FWIW I don't think you should write off the option of running your own business though. It can be very rewarding when its going well and at least you can make it fit around family life. I think its taught my DCs to be entrepreneurial too, they're always trying to sell me stuff they've made!

anonymous180613 Tue 20-Aug-13 15:25:00

It may have to be an option. I think Ofsted require childminders to be qualified these days though?

SugarMouse1 Sat 14-Sep-13 20:36:01

Can your ex not help with child care?

Any friends you could share child care with?

Become a nanny?

Teaching assistant?

Cleaning/ dog walking etc?

Viviennemary Sat 14-Sep-13 20:43:40

I agree with the advice to decide what your priority is at the moment. If it is just to get any job to get some extra money then just amend your CV accordingly to whatever you think will present you in the best light for the job you apply for. Put yourself in the position of those that are interviewing you and think what are they looking for.

You could try looking at retraining for something in a related field. I have heard jobs in OT are few and far between at the present time.

suzannecliff Sun 15-Sep-13 23:13:13

I am looking for motivated people to work from home, but in a great team, very flexible hours alongside a well established global company. Message me if you would like to know more and we can have a chat!

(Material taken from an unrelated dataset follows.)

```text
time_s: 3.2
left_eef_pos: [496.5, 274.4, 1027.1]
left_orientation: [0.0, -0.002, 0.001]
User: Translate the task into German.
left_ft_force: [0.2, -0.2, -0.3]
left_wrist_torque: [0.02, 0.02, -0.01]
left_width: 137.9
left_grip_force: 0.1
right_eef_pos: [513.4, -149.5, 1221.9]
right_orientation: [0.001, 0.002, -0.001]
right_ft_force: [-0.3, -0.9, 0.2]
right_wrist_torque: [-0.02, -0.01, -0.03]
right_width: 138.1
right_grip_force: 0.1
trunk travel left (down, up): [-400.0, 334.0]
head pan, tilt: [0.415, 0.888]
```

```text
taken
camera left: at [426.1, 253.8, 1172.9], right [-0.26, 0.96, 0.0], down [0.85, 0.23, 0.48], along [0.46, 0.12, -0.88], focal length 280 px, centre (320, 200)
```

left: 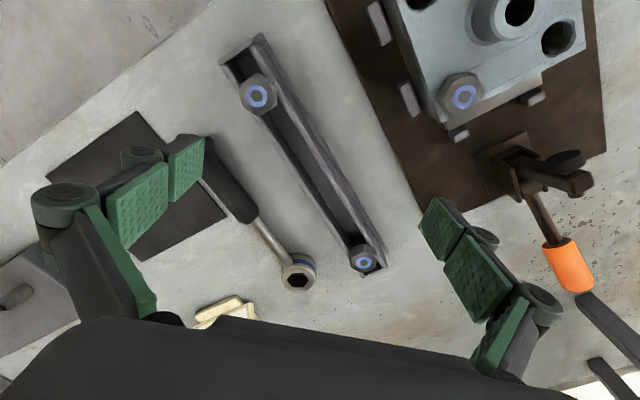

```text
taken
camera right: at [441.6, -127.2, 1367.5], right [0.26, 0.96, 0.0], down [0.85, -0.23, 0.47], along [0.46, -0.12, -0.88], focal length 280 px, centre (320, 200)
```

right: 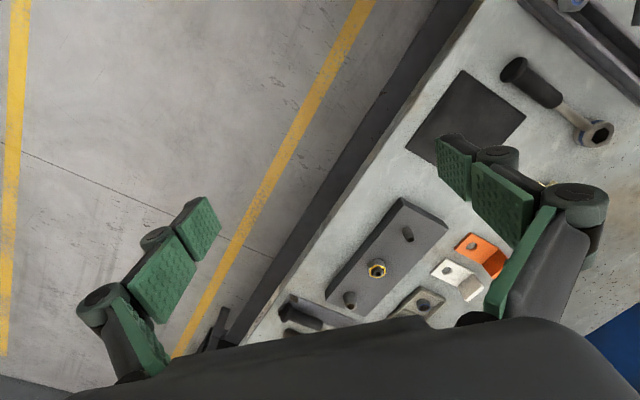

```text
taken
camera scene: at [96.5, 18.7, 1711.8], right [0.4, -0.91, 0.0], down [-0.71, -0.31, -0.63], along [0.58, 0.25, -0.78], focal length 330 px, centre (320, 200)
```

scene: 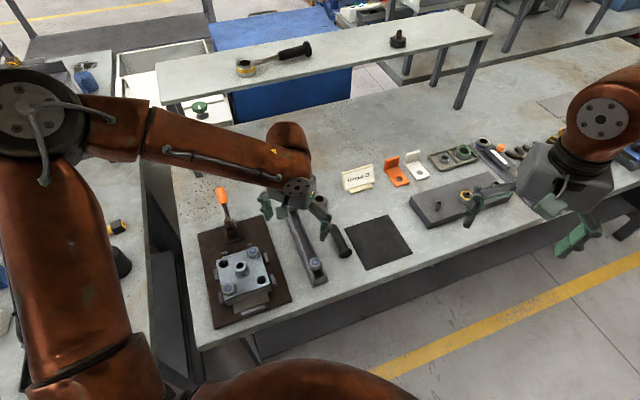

happydutchmummy Sun 15-Sep-13 23:22:36

Have you considered joining a temping agency? It might be worthwhile just for getting something current to put on your cv. You can either look for admin type temping just to get some money in and get some new up to date references, or look at doing some psychology nhs bank work. I know the nhs have their own in house flexi bank, which takes ages to sign up to but once you're on their books you can work for them and gain some experience...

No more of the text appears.